> _Direction 1_: Your answer is an exact quotation from the document text: it starts at "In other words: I" and ends at "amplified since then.".

** START OF Document text **

It sure seemed that everyone -- and I mean EVERYONE -- at Fox News was focused yesterday on beating down the horrifying idea that somehow Fox News' incendiary rhetoric might have played a significant role in fomenting Saturday's horrifying tragedy in Arizona.
Of course, Glenn Beck -- being one of the chief purveyors of said incendiary rhetoric -- was out there leading the attack, devoting his entire hour to his newfound desire to prevent political violence. Indeed, he iussed a "letter to America" yesterday containing a pledge he wants everyone else to sign decrying any attempt to connect political violence to the rhetoric that precedes it:
I hold those responsible for the violence, responsible for the violence. I denounce those who attempt to blame political opponents for the acts of madmen.
In other words: I denounce people who would like to blame me for inspiring guys like Byron Williams, who openly credit me for inspiring them!
On his show, he responded to the critics -- especially those like David Brock at Media Matters, who demanded Rupert Murdoch take responsibility for this outcome: "You have the power to order them to stop using violent rhetoric, on and off of Fox's air. If they fail to do so, it is incumbent upon you to fire them or be responsible for the climate they create and any consequences thereof."
Beck: Well, I don't use it on or off the air, so I guess I'm in compliance, Media Matters.
Well, as Eric Boehlert has amply documented, this is simply a brazen lie: Beck has used violent rhetoric since nearly the first day he joined Fox News, and it has built and amplified since then.
Indeed, he uses two particular kinds of violent rhetoric in abundance. The first is eliminationist rhetoric, particularly the kind aimed at progressives:
Here you can see Beck call progressives a "cancer" (multiple times), "the disease that's killing us," a "virus," a "parasite," "vampires" who will "suck the life out" of the Democratic Party, and claim that progressives intend the "destruction of the Constitution" and will strike it a "death blow".
Then there's the fearmongering rhetoric he uses to demonize his opponents:
This kind of talk even earned him the sobriquet "Fearmonger in Chief" from the ADL.
Hey Glenn! Here's something you could add to your "pledge":
"I choose not to hold my political opponents up for dehumanization and demonization in a way that makes them the object of fear and loathing and a target for violent elimination."
You take that pledge, and we might listen.

** END OF Document text **
** START OF Data segment **

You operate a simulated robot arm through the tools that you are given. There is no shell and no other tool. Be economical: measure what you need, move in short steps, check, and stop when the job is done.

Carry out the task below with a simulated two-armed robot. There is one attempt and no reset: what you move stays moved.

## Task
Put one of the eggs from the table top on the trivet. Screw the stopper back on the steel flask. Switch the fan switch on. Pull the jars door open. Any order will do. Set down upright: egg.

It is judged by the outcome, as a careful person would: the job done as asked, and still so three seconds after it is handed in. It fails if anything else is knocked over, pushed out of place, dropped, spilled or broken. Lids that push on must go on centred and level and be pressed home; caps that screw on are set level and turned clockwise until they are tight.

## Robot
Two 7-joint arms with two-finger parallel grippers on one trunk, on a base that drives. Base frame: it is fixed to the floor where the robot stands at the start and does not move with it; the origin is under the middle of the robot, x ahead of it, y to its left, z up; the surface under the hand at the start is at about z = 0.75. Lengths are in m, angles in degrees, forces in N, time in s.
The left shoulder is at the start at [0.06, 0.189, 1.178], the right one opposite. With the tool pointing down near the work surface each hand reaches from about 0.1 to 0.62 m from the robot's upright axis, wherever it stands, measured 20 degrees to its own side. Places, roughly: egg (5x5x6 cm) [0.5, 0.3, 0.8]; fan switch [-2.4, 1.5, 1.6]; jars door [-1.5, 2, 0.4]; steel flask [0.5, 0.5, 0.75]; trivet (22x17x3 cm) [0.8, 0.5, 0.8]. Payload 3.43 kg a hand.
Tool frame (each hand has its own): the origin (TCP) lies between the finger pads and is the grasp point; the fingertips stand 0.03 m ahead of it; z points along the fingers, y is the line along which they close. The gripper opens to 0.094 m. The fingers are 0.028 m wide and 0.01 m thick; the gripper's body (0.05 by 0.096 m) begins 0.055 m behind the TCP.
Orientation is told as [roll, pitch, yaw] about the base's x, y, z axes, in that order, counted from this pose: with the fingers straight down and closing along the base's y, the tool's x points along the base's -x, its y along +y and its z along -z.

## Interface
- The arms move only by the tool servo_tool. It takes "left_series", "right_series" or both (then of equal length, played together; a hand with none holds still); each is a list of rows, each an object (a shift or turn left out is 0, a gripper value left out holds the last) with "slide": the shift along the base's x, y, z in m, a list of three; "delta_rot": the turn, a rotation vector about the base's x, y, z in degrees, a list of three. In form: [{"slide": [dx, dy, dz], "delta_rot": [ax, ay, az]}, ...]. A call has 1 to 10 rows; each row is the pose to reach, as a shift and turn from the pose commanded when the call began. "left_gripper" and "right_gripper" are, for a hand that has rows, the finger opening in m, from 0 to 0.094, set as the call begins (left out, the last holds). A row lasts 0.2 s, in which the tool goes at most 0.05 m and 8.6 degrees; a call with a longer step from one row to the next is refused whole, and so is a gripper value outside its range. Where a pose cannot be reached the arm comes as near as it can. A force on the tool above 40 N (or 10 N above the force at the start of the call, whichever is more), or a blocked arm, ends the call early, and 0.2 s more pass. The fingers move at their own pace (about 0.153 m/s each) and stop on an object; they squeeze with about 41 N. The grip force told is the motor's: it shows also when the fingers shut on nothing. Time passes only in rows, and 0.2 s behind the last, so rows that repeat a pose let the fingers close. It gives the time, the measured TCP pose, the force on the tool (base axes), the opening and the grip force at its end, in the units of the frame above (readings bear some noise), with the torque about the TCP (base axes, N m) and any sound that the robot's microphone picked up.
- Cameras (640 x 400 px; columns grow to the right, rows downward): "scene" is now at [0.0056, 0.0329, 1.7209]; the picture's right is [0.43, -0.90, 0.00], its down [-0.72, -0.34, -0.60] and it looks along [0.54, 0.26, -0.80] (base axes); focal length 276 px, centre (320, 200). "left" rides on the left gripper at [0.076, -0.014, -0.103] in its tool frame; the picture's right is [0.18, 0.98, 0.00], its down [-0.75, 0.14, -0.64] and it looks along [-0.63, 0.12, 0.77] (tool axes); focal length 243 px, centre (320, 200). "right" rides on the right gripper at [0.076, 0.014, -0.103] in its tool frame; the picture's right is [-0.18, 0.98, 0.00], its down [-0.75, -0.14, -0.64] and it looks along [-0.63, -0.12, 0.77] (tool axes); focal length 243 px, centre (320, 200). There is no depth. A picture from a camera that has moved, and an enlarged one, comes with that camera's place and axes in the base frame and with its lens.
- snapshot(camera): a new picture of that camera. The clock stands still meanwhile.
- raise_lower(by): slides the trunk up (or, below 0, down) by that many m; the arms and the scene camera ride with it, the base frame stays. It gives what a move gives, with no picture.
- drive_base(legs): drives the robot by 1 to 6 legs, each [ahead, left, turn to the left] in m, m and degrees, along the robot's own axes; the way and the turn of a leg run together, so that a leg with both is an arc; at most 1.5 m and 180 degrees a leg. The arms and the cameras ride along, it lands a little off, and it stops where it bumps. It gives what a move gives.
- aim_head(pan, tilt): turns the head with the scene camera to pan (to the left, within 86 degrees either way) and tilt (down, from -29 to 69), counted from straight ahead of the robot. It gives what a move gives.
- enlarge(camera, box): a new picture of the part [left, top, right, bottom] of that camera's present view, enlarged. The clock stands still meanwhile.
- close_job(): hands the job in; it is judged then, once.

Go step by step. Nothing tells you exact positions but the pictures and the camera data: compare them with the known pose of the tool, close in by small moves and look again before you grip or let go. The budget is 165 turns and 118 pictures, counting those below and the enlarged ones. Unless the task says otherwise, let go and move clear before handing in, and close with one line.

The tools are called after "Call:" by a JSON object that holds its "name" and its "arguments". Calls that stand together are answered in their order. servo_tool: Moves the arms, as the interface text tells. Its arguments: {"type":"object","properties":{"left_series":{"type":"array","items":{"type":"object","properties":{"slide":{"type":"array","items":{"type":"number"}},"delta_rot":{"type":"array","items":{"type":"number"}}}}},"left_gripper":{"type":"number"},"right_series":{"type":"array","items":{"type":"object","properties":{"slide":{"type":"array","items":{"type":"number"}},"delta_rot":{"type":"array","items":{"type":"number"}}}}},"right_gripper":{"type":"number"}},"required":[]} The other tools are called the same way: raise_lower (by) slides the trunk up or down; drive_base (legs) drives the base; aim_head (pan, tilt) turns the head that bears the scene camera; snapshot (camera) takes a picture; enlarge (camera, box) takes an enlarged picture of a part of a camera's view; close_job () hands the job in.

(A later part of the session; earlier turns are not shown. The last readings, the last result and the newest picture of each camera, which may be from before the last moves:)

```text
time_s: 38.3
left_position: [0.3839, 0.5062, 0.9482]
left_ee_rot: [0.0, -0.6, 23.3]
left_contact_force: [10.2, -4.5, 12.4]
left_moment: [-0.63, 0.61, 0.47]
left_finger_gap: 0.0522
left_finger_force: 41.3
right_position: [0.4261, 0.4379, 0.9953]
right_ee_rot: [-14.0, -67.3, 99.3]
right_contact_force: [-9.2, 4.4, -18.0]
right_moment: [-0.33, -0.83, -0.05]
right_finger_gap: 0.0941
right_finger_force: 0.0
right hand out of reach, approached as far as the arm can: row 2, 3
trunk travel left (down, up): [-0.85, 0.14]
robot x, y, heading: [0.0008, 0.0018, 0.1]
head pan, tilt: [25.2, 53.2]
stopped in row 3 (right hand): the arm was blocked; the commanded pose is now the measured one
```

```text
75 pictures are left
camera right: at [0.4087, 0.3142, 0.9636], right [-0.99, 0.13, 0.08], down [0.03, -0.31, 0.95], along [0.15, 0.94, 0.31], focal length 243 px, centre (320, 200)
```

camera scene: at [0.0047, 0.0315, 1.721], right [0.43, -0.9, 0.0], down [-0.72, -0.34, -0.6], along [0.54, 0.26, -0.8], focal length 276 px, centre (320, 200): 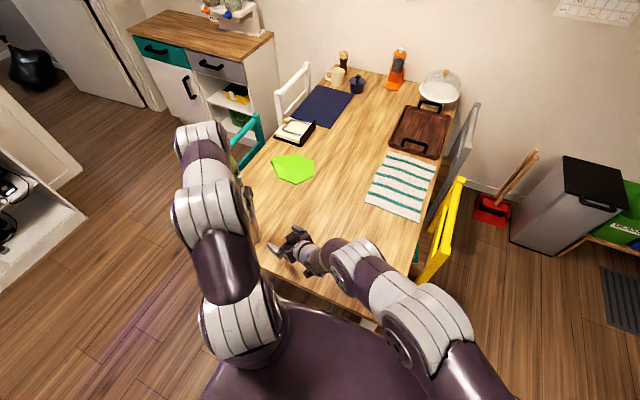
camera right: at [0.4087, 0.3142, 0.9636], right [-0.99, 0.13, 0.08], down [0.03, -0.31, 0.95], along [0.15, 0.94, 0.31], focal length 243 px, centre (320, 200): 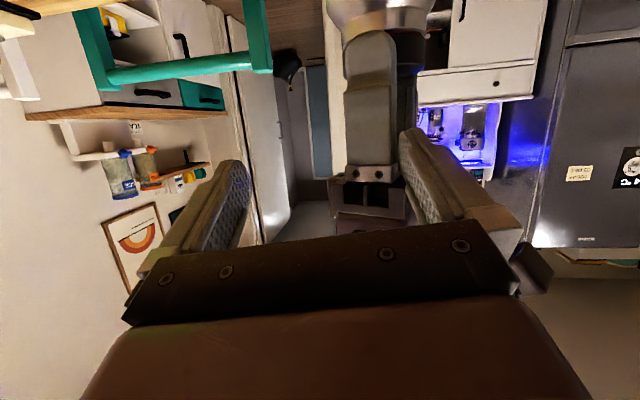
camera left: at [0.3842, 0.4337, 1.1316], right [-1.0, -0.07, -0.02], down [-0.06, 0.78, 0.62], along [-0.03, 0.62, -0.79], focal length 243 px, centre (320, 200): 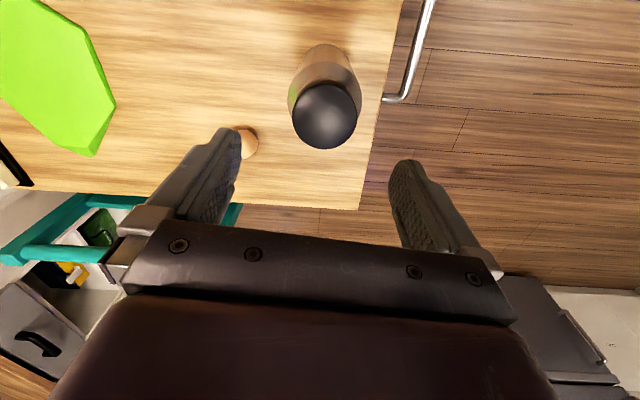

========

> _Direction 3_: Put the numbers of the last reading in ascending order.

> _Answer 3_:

** END OF Data segment **

> _Direction 2_: Write out, from the lines above, only those from the line with "Orientation is told" to the line with "## Interface", exactly as given, including the first and the last.

> _Answer 1_:
In other words: I denounce people who would like to blame me for inspiring guys like Byron Williams, who openly credit me for inspiring them!
On his show, he responded to the critics -- especially those like David Brock at Media Matters, who demanded Rupert Murdoch take responsibility for this outcome: "You have the power to order them to stop using violent rhetoric, on and off of Fox's air. If they fail to do so, it is incumbent upon you to fire them or be responsible for the climate they create and any consequences thereof."
Beck: Well, I don't use it on or off the air, so I guess I'm in compliance, Media Matters.
Well, as Eric Boehlert has amply documented, this is simply a brazen lie: Beck has used violent rhetoric since nearly the first day he joined Fox News, and it has built and amplified since then.

> _Answer 2_:
Orientation is told as [roll, pitch, yaw] about the base's x, y, z axes, in that order, counted from this pose: with the fingers straight down and closing along the base's y, the tool's x points along the base's -x, its y along +y and its z along -z.

## Interface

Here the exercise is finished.